Evergrande, once China’s largest developer by sales, will now be remembered as the world’s most indebted developer with more than $300 billion in debt and whose default set off a broader years-long crisis that has weighed on the country’s economic growth.

It was one of the earliest developers that faltered after Beijing rolled out its three-red-line policy in 2021. The policy, aimed at reining in aggressive borrowing, triggered a sector-wide liquidity crisis.

Deflating property bubble

Evergrande’s unwinding in the aftermath of its collapse unfolded during a protracted property slump, though analysts expect the drag to ease in the years ahead.

China’s housing downturn has stretched into a fourth year, with prices, sales, investment and construction activity faltering across the board.
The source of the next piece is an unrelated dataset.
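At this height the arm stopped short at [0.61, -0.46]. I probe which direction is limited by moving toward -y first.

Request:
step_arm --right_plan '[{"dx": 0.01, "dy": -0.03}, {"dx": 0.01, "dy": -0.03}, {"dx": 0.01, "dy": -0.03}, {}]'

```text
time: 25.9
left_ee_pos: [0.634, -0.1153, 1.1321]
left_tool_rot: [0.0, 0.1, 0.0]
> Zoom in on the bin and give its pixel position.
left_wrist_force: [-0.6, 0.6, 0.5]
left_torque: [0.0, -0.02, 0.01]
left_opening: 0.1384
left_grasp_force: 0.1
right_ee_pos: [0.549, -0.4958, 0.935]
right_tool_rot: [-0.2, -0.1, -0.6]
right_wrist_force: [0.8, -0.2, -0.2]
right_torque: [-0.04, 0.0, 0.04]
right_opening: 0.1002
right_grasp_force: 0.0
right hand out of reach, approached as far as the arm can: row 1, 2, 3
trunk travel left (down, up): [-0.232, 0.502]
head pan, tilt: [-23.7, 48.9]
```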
New home prices in China fell at the fastest pace in eight months in June, dropping 3.2% year on year before recovering slightly to a 2.8% drop in July, while the decline in real-estate-related investments deepened.

“China’s property bubble peaked in 2021 and has been deflating since,” said Andy Xie, an independent economist based in Shanghai. He pointed out that sales volume of new residential properties has halved over the four years. Prices have also halved in smaller cities and major cities’ suburbs and fallen by as much as 30% in central areas of tier-1 cities, the economist pointed out.

“The adjustment isn’t over. But the economy has absorbed most of the impact already,” Xie added.

“China’s housing market correction remains an ongoing headwind, though we are forecasting less of a drag over the next few years,” said Changchun Hua, chief economist for Greater China at KKR, estimating a smaller dent of 1.5 percentage point on China’s gross domestic product in 2025, compared with 2.5 percentage points in 2022.

That impact will continue to ease to just 0.3 percentage point by 2027, according to Hua’s estimates.

At a high-level policy meeting last week, Chinese Premier Li Qiang emphasized the need for more effective measures to address the property market and stabilize market expectations. China’s property and construction sector accounted for more than a quarter of China’s GDP prior to Beijing’s crackdown on developers’ excessive debt in 2020.

On Monday, the Shanghai government announced a slew of measures to boost home demand, including allowing eligible families to buy an unlimited number of homes in the outer suburbs and calling for lower mortgage rates. That followed similar easing measures from the Beijing municipal government earlier this month that removed purchase restrictions of homes in the outskirts.

Shares of Chinese developers rallied Monday morning on optimism that Beijing will press ahead with more stimulus to support the housing market, according to William Wu, China property analyst at Daiwa Capital Markets.